▶ [Data block]

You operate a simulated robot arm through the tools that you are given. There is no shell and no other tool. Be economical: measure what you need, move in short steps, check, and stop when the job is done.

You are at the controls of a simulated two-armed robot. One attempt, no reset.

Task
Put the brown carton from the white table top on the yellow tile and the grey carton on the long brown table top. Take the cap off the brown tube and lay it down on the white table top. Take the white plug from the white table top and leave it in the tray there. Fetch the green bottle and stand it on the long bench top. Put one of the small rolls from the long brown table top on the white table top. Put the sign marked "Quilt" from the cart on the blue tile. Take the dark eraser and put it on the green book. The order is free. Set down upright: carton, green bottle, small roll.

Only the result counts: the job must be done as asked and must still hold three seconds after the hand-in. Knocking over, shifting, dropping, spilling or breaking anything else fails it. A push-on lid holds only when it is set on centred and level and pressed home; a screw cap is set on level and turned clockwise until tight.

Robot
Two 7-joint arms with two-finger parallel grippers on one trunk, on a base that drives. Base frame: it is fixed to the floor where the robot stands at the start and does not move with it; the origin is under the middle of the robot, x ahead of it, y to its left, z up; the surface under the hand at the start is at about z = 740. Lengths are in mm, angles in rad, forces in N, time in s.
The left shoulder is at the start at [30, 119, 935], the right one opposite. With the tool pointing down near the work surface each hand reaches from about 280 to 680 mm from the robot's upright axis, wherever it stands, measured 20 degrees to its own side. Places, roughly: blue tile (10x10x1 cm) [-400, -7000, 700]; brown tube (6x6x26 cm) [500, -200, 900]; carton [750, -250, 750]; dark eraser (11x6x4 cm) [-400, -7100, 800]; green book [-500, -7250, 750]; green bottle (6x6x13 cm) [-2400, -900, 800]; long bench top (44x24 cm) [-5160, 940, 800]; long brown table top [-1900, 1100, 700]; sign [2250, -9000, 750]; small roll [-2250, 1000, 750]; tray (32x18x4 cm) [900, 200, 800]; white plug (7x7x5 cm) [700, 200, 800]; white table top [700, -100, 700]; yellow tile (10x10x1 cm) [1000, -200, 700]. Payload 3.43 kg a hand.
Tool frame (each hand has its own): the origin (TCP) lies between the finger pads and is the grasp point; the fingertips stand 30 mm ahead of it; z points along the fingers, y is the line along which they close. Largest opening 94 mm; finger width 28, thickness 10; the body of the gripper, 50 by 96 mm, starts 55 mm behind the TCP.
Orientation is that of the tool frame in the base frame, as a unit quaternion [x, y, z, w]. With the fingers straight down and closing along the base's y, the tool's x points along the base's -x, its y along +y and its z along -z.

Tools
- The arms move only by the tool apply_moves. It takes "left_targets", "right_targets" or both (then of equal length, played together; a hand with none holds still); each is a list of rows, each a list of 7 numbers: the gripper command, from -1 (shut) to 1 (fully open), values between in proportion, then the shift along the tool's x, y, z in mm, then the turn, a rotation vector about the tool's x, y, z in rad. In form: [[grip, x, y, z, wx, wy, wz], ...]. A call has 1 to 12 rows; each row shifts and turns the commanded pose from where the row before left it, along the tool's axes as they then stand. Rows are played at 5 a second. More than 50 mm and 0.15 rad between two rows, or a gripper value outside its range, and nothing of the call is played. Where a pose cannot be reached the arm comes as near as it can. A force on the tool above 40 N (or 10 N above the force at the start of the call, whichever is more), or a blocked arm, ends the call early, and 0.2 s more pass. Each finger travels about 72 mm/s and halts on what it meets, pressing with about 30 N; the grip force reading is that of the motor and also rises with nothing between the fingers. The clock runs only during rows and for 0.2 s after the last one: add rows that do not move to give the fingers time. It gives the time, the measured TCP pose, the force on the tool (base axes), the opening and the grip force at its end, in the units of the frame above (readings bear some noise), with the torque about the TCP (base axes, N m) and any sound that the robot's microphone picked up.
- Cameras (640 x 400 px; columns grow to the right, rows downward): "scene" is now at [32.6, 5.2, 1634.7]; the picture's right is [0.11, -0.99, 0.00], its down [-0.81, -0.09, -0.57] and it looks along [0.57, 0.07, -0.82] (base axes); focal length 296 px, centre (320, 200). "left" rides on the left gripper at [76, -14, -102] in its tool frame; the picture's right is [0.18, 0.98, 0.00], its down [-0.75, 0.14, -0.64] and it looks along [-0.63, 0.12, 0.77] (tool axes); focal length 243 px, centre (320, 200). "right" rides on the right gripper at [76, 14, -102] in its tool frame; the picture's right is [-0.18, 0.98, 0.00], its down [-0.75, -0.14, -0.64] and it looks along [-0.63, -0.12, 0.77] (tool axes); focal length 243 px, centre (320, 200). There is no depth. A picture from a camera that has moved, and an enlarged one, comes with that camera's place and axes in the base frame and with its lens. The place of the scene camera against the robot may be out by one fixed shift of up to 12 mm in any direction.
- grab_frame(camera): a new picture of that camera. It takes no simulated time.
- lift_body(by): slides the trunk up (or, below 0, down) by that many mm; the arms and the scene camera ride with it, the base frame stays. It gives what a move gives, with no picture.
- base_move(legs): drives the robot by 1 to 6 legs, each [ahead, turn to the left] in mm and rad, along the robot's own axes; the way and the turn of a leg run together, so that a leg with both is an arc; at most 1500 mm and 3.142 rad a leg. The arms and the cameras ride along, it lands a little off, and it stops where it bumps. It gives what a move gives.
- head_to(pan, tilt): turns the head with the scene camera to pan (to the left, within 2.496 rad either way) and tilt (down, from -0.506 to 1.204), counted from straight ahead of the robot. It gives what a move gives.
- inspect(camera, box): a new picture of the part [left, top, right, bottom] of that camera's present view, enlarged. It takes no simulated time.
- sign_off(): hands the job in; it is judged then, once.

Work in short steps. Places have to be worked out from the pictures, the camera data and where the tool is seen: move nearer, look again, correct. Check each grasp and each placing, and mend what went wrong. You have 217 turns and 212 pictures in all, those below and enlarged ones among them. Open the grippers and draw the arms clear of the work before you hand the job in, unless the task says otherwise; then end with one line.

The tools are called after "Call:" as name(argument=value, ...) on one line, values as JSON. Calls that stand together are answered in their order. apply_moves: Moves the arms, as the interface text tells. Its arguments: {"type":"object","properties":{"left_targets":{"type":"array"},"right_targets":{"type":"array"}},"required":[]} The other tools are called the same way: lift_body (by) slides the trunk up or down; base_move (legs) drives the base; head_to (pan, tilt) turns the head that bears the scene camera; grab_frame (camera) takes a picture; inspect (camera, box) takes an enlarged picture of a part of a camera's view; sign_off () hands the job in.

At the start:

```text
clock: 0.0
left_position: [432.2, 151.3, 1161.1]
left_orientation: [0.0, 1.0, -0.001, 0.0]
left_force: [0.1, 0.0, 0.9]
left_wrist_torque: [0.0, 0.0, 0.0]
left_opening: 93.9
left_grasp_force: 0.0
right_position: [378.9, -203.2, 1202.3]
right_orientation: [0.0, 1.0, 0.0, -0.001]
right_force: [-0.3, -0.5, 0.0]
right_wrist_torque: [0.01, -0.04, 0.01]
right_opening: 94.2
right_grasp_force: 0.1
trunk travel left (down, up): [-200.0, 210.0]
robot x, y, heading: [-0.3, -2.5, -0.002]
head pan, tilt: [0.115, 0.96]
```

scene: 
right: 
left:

▶ [Written exercise a] Locate "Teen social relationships" and "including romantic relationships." in the supplied passage, and write out these words with everything between them.

▶ [Supplied passage]
Teen social relationships take place both in person and online, often using social media. Adults can’t control youth friendships, but you can be a role model for positive, respectful relationships and talk with youth about healthy friendships. 

  • Positive social connections with people at all stages in life help ensure healthy development, physically, socially and emotionally. Friendships play an important role in the lives of adolescents as they become increasingly independent and develop their own identity.

  • Evidence suggests that positive friendships in adolescence can lay the groundwork for successful adult relationships, including romantic relationships. 

 

  • Trusted adults can’t control teens’ relationships, but they have a lot of influence on teens’ friendship choices and the quality of those relationships. Through modeling and support, adults can guide teens toward positive peer relationships.

 

  • The number one place where teens learn about relationships is in their families. What they learn from and experience with parents and siblings has a lot of influence on how they find and get along with friends.

 

  • Most teens use some form of social media to build and maintain friendships. It’s important to stay involved in a way that makes teens understand that you respect their privacy but also want to make sure they're safe.

Hear what teens have to say about social media and friends. (3:13)

How to start a conversation

  • A non-judgmental conversation starter can be as simple as:

    • What did you all end up doing last night?​

    • How is {insert friend's name here} these days?

  • Or, ask open-ended questions about how some of the social media sites you aren't familiar with work. For example:  

    • How exactly does SnapChat work? 

    • What is the deal with Tinder?

 

  • Ask teens about their friends — for example: 

    • What do you like best about your friend group? 

    • What kinds of drama or disagreement come up with teens your age? 

    • What are your feelings about your friends at the moment?

 

  • If you have a challenging or delicate situation with a colleague or friend, tell your teen about it and ask your teen for how they would handle it. You might be surprised by their insights, and model the idea of talking to each other about friendships.
     

  • When you see examples of negative peer pressure or bullying on TV or in the news, ask teens how they handle things like that at school or with their friends.

 

  • Discuss how your teen’s friend group handles standing up for each other, including: by deescalating conflicts, by helping diffuse harassment or bullying in person and online, and by stopping unwanted sexual advances.

  • Can We Auto-correct Humanity? is a poem about how social media and human connection-- and watching it with your teen could spark a conversation.
     

Quick tips

  • Don’t judge your teen’s friends. They may like people you might disapprove of, and finding out why they like them, in a non-judgemental way, could bring you closer and develop trust.

▶ [Written exercise b] In the data above, find the line that contains "- head_to(pan, tilt): turns" and the line that contains "Work in short". Repeat exactly those lines and every line between them, and only those. Give them as a Markdown table with the columns Position and Text: a running number and the line, blank lines left out.

▶ [Correct response a]
Teen social relationships take place both in person and online, often using social media. Adults can’t control youth friendships, but you can be a role model for positive, respectful relationships and talk with youth about healthy friendships. 

  • Positive social connections with people at all stages in life help ensure healthy development, physically, socially and emotionally. Friendships play an important role in the lives of adolescents as they become increasingly independent and develop their own identity.

  • Evidence suggests that positive friendships in adolescence can lay the groundwork for successful adult relationships, including romantic relationships.

▶ [Correct response b]
| Position | Text |
|---|---|
| 1 | - head_to(pan, tilt): turns the head with the scene camera to pan (to the left, within 2.496 rad either way) and tilt (down, from -0.506 to 1.204), counted from straight ahead of the robot. It gives what a move gives. |
| 2 | - inspect(camera, box): a new picture of the part [left, top, right, bottom] of that camera's present view, enlarged. It takes no simulated time. |
| 3 | - sign_off(): hands the job in; it is judged then, once. |
| 4 | Work in short steps. Places have to be worked out from the pictures, the camera data and where the tool is seen: move nearer, look again, correct. Check each grasp and each placing, and mend what went wrong. You have 217 turns and 212 pictures in all, those below and enlarged ones among them. Open the grippers and draw the arms clear of the work before you hand the job in, unless the task says otherwise; then end with one line. |